I agree with wvxvw that 1 week won't be enough to learn Flex. It might be enough to get a basic understanding of it, but that's kinda it ( if you were an experienced WPF developer or something similar, then 1 week might have been enough to get you on the right track fast ).

Back on topic: Flex is not really used for building websites ( although examples exist ), mainly because a website usually needs a great appeal and Flex doesn't really give you the tools to design your stuff ( usually, you'll do the design in Photoshop/Flash/Illustrator and so on, and once the layout is done, you can start wasting time with skinning Flex components... which can get quite a pain in the... and also time consuming ).

Let's not also forget about the additional overhead that Flex brings... Since it's a framework, you like it or not, most of the stuff in it will be added to the final .swf file... meaning that even an empty .swf file with only the framework can be 200 kb ++ which is definitely not a great thing if you are kean on filesize and load time ( obviously, if the people you are targeting are more "select" and not using dial-up, then +200-300 kb is nothing ).

The good thing in Flex is that it does come with quite "a nice bag of components" that are ready to be used out of the box. Even better, you can extend those components and build your own, add your own features and so on.
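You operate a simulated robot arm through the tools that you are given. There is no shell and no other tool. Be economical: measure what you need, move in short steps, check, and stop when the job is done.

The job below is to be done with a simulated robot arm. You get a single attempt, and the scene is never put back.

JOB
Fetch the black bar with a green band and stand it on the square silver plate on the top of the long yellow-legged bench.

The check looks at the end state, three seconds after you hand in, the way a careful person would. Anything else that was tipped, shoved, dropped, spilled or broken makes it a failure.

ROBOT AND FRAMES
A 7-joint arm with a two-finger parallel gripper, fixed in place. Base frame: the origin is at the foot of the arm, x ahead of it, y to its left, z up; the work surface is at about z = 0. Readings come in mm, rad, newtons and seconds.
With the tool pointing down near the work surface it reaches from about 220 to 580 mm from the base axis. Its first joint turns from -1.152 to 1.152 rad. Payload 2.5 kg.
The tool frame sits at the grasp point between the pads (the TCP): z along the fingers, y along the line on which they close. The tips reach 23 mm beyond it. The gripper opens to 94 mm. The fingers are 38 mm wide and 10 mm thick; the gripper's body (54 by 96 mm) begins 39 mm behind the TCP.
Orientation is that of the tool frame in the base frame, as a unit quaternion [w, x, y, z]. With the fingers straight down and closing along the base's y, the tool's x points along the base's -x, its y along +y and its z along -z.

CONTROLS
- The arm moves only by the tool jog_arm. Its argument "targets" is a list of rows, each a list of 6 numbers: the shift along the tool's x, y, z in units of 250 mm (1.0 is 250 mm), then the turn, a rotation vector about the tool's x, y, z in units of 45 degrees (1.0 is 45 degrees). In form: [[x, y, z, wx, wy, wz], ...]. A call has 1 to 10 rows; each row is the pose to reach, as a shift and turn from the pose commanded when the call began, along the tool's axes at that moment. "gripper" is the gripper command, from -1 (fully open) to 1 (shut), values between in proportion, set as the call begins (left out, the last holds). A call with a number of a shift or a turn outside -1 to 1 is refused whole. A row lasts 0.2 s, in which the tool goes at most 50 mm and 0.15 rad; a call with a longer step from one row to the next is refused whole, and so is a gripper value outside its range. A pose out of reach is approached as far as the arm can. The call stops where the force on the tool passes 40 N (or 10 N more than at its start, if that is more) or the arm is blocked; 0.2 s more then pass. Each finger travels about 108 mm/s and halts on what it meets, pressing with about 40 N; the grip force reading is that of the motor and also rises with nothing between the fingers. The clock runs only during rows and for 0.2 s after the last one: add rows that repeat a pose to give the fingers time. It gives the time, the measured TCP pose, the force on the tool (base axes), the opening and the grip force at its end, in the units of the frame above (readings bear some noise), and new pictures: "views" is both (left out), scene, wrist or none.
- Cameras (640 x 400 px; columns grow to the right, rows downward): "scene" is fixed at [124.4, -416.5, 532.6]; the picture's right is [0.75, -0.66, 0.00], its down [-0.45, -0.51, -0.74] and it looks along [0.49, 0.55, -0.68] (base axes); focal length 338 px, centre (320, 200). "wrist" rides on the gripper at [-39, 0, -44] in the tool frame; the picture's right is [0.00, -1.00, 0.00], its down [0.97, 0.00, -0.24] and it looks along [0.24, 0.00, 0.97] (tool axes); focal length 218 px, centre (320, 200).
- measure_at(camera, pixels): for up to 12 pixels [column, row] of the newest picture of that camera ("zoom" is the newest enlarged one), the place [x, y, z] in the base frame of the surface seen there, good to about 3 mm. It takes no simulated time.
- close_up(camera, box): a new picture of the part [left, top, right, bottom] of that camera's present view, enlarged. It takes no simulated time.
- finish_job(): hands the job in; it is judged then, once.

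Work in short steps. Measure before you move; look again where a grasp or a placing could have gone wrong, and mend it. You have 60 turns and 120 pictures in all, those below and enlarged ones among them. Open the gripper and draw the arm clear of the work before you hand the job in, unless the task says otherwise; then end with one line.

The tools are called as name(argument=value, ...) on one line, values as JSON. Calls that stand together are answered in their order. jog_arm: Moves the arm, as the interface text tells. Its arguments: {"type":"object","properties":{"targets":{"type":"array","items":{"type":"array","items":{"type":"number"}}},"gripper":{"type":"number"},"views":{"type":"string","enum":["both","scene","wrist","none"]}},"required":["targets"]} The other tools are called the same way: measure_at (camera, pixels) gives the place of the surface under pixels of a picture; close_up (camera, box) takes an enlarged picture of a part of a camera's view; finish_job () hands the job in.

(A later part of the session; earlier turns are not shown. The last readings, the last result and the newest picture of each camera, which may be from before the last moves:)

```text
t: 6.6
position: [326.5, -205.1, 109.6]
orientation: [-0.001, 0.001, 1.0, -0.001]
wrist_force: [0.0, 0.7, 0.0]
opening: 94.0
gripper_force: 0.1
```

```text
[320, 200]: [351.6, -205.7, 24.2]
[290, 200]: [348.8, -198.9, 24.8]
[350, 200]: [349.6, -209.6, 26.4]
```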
So, Flex is definitely good for most projects, but again, it really wasn't designed to be used for websites ( at least not in my opinion... but there were a few Flex websites out there that were quite nice - like the Wolksvagen website )... when it comes to software, RIA and other widgets/apps, it definitely is great, but when aesthetics have a big word, it might not be the best tool ( it's definitely possible to create appealing stuff in it, just that it usually takes more patience and time then with a tool that was designed to build appealing things ).

Since your time-frame is short, I personally would not risk using Flex. The unexpected can happen at any moment and when a nasty deadline is sitting at your back with a knife, it's hard to get the job done well and maybe even on time...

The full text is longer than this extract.